START Supplied passage
Lotions, Creams, and Extracts Galore. As far as skin-care products for the body are concerned, the litany of options is mesmerizing. Yet there is almost no uniformity between formulas. It would appear, if the claims are to be believed, a wide variety of unrelated plant extracts can deflate or break down fat and/or restructure skin. Looking at the research, however, most articles suggest there is little hope that anything rubbed on the skin can change fat deposits or radically improve the appearance of cellulite.
The hope that botanicals have the answer is odd because not one study points to what concentration of an ingredient needs to be in a formulation, what physiochemical characteristics particular to each active ingredient need to be present, or whether or not these ingredients retain any standardized properties between batches. (Sources: Dermatologic Surgery, July 2005, pages 866-872 and The European Journal of Dermatology, December 2000, pages 596–603)
All of the following products (and lots more) are claimed to reduce or fight the appearance of cellulite:
Avon Cellu-Sculpt Anti-Cellulite Slimming Treatment ($16 for 6.7 ounces) contains caffeine, Ginkgo biloba leaf extract, Bupleurum falcatum extract, Lagerstroemia indica extract, carnitine, Panax ginseng root extract, Malva sylvestris extract, Inulin, xymenynic acid, palmitoyl pentapeptide-3 as the blend of ingredients aimed at fighting cellulite.
Biotherm Celluli-Choc Dimpled Skin Smoothing Gel Skin-Enhancer ($46 for 6.76 ounces) is mostly water and alcohol along with caffeine, Cola nitida seed extract, Ginkgo biloba leaf extract, and miniscule amounts of Terminalia sericea extract, Vitreoscilla ferment, Theobroma cacao extract, and Panax ginseng root extract.
Bliss Labs High Thighs Cellulite-Fighting Serum ($35 for 8.2 ounces) contains hydrolyzed Ulva lactuca extract, Terminalia sericea extract, Visnaga vera extract, Plectranthus barbatus extract, Porphyrydium cruentum extract, and retinyl palmitate along with a long list of irritating plant extracts (including menthol and eucalyptus oil) to fight your cellulite. Clarins Total Body Lift Stubborn Cellulite Control ($57 for 7 ounces) is mostly water, alcohol, and silicones along with some acrylates and slip agents. It also contains menthol (a skin irritant) so you think it’s doing something on your skin. It does contain caffeine, Atractyloides lancea root extract, Baccharis genistelloides extract, Uncaria tomentosa extract, Hortonia floribunda leaf extract, Geranium robertianum extract, and Agrimonia eupatoria leaf extract as the ingredients that are supposed to help reduce stubborn cellulite. The amounts of these are miniscule so their ability to impact skin in any way is remote at best.
Estee Lauder Body Performance Slim Shape Anti-Cellulite/Anti-Fluid Advanced Visible Contouring Serum ($52.50 for 6.7 ounces) contains mostly water, alcohol, silicones, thickening agents, and lots and lots of plant extracts in the hope they will work on your cellulite. Several interesting antioxidants, ingredients that mimic skin structure, and some cell communicating ingredients fill out the list, which could have made it a very good moisturizer for dry skin. But with alcohol as the second ingredient and menthol on the list that’s unlikely to be the case. Some of the exotic offerings meant to convince you they can reduce cellulite are St. Paul’s wort extract, acetyl carnitine Hcl, Santalum album seed extract, retinyl palmitate, caffeine, creatine, adenosine phosphate, Coleus barbatus extract, Paullinia cupana seed extract, palmitoyl tetrapeptide-3, and hesperidin methyl chalcone. The notion that these ingredients will alter cellulite is wishful thinking.
END Supplied passage
START Supplied data
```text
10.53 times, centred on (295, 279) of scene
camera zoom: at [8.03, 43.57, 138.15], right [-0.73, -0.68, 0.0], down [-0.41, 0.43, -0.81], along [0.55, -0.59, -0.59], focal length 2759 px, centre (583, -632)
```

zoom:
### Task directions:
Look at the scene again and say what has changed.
END Supplied data
### Task directions:
I need one stretch of the supplied passage verbatim, from "Biotherm Celluli-Choc Dimpled" to "ginseng root extract.".

### Exercise solution:
Biotherm Celluli-Choc Dimpled Skin Smoothing Gel Skin-Enhancer ($46 for 6.76 ounces) is mostly water and alcohol along with caffeine, Cola nitida seed extract, Ginkgo biloba leaf extract, and miniscule amounts of Terminalia sericea extract, Vitreoscilla ferment, Theobroma cacao extract, and Panax ginseng root extract.